Jon Rahm is the No. 1 player in the world.
The best player in golf? That depends on the week.
Webb Simpson looked to be tough to beat when he won the RBC Heritage, giving him two victories, a runner-up finish and a third place in his last six PGA Tour events.
But then Dustin Johnson won the Travelers Championship, renewing conversations that when he puts in the time, no one has a greater package of talent. During his two weeks off, however, golf became obsessed with super-sized Bryson DeChambeau and his 200 mph ball speed that carried him to victory in Detroit, his seventh straight top 10.
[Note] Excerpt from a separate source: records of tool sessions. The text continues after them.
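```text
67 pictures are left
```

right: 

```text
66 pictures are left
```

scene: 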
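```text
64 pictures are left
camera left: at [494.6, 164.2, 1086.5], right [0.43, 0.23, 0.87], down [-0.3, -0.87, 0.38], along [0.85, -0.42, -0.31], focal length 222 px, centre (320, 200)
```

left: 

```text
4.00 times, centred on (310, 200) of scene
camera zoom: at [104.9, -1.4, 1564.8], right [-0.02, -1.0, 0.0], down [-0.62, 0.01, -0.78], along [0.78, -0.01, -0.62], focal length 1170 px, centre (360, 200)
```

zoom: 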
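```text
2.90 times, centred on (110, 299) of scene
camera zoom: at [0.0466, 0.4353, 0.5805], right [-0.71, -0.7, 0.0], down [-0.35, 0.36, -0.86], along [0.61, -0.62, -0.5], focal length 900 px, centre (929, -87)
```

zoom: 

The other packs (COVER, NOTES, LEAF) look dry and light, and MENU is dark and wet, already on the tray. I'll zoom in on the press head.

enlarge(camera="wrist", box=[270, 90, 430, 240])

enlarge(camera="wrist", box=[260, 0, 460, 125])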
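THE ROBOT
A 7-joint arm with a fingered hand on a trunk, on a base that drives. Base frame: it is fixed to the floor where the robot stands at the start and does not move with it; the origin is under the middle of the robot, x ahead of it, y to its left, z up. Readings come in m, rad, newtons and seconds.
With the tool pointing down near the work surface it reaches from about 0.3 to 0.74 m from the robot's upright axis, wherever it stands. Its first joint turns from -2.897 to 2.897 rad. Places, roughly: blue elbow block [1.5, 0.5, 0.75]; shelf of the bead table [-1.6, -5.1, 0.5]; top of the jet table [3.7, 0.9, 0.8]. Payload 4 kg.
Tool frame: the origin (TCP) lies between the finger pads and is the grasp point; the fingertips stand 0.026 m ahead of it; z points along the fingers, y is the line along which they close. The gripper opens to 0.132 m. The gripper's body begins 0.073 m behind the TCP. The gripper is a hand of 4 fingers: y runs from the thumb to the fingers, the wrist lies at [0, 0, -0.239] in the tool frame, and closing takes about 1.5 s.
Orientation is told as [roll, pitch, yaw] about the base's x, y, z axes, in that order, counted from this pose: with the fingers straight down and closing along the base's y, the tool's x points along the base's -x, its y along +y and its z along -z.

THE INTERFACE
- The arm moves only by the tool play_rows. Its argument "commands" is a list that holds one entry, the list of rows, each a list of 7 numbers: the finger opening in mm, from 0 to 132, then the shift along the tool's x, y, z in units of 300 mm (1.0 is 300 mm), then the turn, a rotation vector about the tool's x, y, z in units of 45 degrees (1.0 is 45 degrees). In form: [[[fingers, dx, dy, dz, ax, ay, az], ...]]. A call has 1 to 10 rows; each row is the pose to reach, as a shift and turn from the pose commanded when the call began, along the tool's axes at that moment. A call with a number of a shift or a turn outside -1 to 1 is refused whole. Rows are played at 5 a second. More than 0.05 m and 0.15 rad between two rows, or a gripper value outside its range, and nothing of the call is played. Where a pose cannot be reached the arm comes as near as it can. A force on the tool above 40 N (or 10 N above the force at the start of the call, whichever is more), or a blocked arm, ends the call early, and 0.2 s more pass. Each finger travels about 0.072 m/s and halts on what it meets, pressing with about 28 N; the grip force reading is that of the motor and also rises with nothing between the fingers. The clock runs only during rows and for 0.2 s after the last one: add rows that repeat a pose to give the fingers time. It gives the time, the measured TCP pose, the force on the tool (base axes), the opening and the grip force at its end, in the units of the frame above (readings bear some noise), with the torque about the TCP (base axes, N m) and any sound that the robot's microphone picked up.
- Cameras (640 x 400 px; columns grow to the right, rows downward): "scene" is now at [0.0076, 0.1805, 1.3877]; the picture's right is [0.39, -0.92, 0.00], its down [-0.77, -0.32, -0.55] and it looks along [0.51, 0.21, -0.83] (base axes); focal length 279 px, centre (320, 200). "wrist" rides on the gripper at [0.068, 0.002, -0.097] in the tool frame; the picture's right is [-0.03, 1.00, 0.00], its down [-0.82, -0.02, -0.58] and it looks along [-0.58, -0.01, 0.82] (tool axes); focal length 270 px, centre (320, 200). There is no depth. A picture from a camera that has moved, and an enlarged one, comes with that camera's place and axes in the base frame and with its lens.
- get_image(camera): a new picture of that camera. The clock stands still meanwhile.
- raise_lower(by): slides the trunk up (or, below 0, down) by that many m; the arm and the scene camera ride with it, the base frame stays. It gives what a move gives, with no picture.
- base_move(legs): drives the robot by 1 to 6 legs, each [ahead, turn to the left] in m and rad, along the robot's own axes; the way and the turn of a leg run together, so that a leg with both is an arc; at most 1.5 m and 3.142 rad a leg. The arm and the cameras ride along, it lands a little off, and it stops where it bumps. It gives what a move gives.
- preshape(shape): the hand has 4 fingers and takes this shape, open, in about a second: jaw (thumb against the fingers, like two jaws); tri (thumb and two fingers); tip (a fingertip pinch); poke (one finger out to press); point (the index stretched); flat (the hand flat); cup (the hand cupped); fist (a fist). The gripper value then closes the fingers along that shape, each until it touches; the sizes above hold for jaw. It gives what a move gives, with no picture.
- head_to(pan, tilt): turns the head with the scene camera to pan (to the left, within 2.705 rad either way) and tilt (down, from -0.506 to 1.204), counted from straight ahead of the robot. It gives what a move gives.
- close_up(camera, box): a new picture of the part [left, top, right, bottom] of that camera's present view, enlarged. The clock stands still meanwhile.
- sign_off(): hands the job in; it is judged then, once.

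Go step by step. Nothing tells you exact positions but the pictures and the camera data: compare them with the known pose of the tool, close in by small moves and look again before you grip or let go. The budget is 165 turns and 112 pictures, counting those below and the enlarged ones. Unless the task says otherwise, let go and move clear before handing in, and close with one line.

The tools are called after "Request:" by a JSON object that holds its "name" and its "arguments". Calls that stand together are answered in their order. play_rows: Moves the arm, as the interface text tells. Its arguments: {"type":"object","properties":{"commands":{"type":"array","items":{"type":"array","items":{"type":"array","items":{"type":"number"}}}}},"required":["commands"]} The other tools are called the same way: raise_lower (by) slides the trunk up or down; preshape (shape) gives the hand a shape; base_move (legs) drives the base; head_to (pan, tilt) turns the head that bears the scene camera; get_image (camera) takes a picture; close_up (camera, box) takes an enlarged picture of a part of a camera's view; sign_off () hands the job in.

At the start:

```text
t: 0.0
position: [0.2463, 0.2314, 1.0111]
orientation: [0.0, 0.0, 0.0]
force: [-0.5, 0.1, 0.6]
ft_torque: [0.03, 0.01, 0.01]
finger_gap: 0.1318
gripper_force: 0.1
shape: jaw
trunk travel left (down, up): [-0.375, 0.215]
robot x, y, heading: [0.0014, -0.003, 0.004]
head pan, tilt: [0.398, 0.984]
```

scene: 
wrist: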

And then two days after DeChambeau took a 10 — ideal for gymnastics, not so much for golf — on the 15th hole at Muirfield Village to miss the cut, Rahm built an eight-shot lead at the turn and held on for a victory at the Memorial that sent him to No. 1 in the world.
For how long?
Longer than Tom Lehman, for sure. Of the 24 players who have been No. 1 since the world ranking began in 1986, Lehman was there the shortest time — one week. And just his luck, he took that week off, so he never even played a tournament at No. 1 in the world.
Rory McIlroy, whom Rahm replaced at No. 1, and Justin Thomas can return to the top if they win the World Golf Championship this week in Memphis, Tennessee. At least that's easier to track than two weeks ago, when five players at the Memorial had a mathematical chance of reaching No. 1.
Whether the reason is depth or parity, it's become a revolving door that doesn't appear to be stopping anytime soon.
Brooks Koepka started the year at No. 1, and McIlroy took over in February. Rahm was asked Tuesday if he considered them the best players in the world while they were at No. 1, and if he looks at himself that way now.
“I think nowadays it's really tough to determine one player,” Rahm said. "Because yeah, Brooks is having a hard year right now. He's not playing his best. But he has won four majors in the last few years. Rory played amazing last year. It's hard to dictate one player alone. But it would be foolish of me to say that I'm not here thinking I'm the best player.
“And I think all the great players out there who have got to this point are playing like they believe they're the best player,” he said. “In golf, you need to prove that every week.”
McIlroy and Johnson have done that better than anyone over the last decade. McIlroy has reached No. 1 on eight occasions for a total of 106 weeks. Johnson has been there five times for a total of 96 weeks.
During their longest stretches — 64 weeks for Johnson, 54 weeks for McIlroy — there was little argument.
With Tiger Woods, there was no argument.
Not since Woods in 2009 has a player started and finished a year without surrendering the No. 1 ranking. It was the eighth time Woods did that.
Consider the 281 consecutive weeks Woods was No. 1, from the 2005 U.S. Open until the 2010 HSBC Champions. In the last 281 weeks, No. 1 has changed hands 27 times.
Phil Mickelson was never on that list, and Rahm was quick to point out that playing against Woods in his prime certainly didn't help Lefty's cause.
“But it still doesn't take away from what I've done,” Rahm said. “Now at the same time, getting here, it's great. I played great golf the last four years. ... It's not only to get here. but to stay here, hopefully for a long time.”
Of the previous 23 players to reach the top of the ranking, seven won in their debut at No. 1. The most recent was Johnson in 2017 at the Mexico Championship, his second of three straight wins. The most timely belonged to Adam Scott, who had three chances to reach No. 1 by winning, and then got there during a week off. He returned and won at Colonial.
The best was Ian Woosnam. He got to No. 1 in 1991 and then won the Masters.
It's just a number. Rahm understands the world ranking enough to realize it's a product of two years, not one week. He should be proud, just as the 23 others before him.
Thomas reached No. 1 after The Players Championship in 2018 and didn't play until the Memorial. He conceded to feeling a little different.
“I just remember being a little more nervous because it's like all eyes are on you, and you're the best player in the world, so you feel like you should kind of play up to that,” he said.
He tied for eighth. It could have been worse. Jordan Spieth missed the cut in his debut at No. 1.
Adding to the volatility of the No. 1 ranking is the strength of the fields, which have been loaded with the world's best players since the restart and will remain strong with this World Golf Championship, the PGA Championship, the FedEx Cup playoffs and then the U.S. Open, all in the next two months.
Getting to No. 1 is hard work.
These days, staying there might be even harder.